私の好きなあのジュンバとタックのシーンぐらい音楽、照明、お芝居が全て完璧。
タックの笑顔と最後キラキラする照明が未来は明るい!と思わせてくれる。
がっ!しかし!!
私たちは冒頭で語り部に聴かされているのです。「小さな生き物ならば外の空気を吸うだけで命を落としてしまうようなこの世界」と…。現にリンリンはメグメの一撃が決定打になったかもしれませんが、空気汚染で咳き込んでいました。
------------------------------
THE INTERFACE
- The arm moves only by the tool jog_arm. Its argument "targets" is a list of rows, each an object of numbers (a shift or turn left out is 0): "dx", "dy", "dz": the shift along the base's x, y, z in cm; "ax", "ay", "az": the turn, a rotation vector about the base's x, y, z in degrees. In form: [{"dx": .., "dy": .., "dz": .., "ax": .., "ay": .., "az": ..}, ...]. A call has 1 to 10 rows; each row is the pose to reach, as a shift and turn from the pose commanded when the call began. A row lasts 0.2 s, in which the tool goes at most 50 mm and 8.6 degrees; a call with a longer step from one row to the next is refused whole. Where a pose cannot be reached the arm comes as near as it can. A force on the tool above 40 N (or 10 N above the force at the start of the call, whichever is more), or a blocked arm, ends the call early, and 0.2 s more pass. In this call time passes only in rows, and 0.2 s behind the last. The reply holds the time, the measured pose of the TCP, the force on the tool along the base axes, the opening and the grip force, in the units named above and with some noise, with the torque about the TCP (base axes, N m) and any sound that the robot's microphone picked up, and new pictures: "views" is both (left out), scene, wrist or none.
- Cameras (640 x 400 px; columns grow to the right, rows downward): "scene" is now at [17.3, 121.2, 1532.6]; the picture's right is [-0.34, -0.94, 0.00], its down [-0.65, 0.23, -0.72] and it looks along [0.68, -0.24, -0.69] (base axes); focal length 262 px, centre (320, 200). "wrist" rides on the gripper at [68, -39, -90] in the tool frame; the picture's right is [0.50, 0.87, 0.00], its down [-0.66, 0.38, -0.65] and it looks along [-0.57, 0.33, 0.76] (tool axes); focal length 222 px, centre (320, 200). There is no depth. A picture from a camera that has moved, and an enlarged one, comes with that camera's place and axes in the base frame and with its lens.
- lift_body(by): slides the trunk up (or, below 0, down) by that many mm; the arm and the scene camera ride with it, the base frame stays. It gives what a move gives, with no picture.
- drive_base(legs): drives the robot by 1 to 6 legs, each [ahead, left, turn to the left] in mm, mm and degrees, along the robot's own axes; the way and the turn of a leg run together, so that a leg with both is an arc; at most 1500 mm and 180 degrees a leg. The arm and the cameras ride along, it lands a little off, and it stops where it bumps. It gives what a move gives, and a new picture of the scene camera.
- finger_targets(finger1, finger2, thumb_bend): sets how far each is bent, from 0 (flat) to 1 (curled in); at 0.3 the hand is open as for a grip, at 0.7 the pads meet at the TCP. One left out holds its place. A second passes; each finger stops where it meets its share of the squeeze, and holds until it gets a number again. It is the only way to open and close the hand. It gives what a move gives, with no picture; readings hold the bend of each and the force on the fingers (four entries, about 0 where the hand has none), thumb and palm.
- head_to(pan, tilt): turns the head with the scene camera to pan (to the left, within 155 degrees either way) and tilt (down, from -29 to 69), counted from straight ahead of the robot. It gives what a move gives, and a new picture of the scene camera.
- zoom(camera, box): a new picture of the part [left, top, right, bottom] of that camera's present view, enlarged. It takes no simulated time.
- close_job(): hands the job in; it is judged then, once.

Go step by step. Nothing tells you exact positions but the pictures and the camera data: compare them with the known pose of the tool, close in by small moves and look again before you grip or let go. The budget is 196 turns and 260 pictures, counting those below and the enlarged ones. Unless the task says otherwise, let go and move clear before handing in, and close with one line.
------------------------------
私達は生きている事がハッピーエンドだと思ってしまう。
だけど、誰かの夢がかなった所で何もかもいかない世界なので、生きている方が辛いと考えると、タックの夢のかなったすぐにトシリモとメグメは脳天ぶち抜かれる。でも、誰かの夢が叶うという2人の夢は叶う。タックもどんどんどん様に助けて貰って外の世界に出るという夢は叶います。タックが実際に外の世界を見てどう思ったかは分かりませんが、個人的にはちゃんと世界は美しいと思ったと思いたい。月明かりに星降る夜…。しかし、空気汚染でその景色を見ながら死んでいく。リンリンの夢がかなった時に卵の殻をぶちまけるというのも、キツネズによってら叶えられてるので、「あぁ、もうみんなの夢叶ってこれ以上苦しまず、生まれ変わりは別の世界線で幸せに暮してくれ!」と思ってます。

結局地獄を見続けるのはエゴで動物を犠牲にしている人間だけ…というのを見せつけられるな…と私なりの考察をしています。
後味悪いですが…

ミックスキャストで語り部さんの事も書きたかったのですが、それはまたかけたらいいなって思います。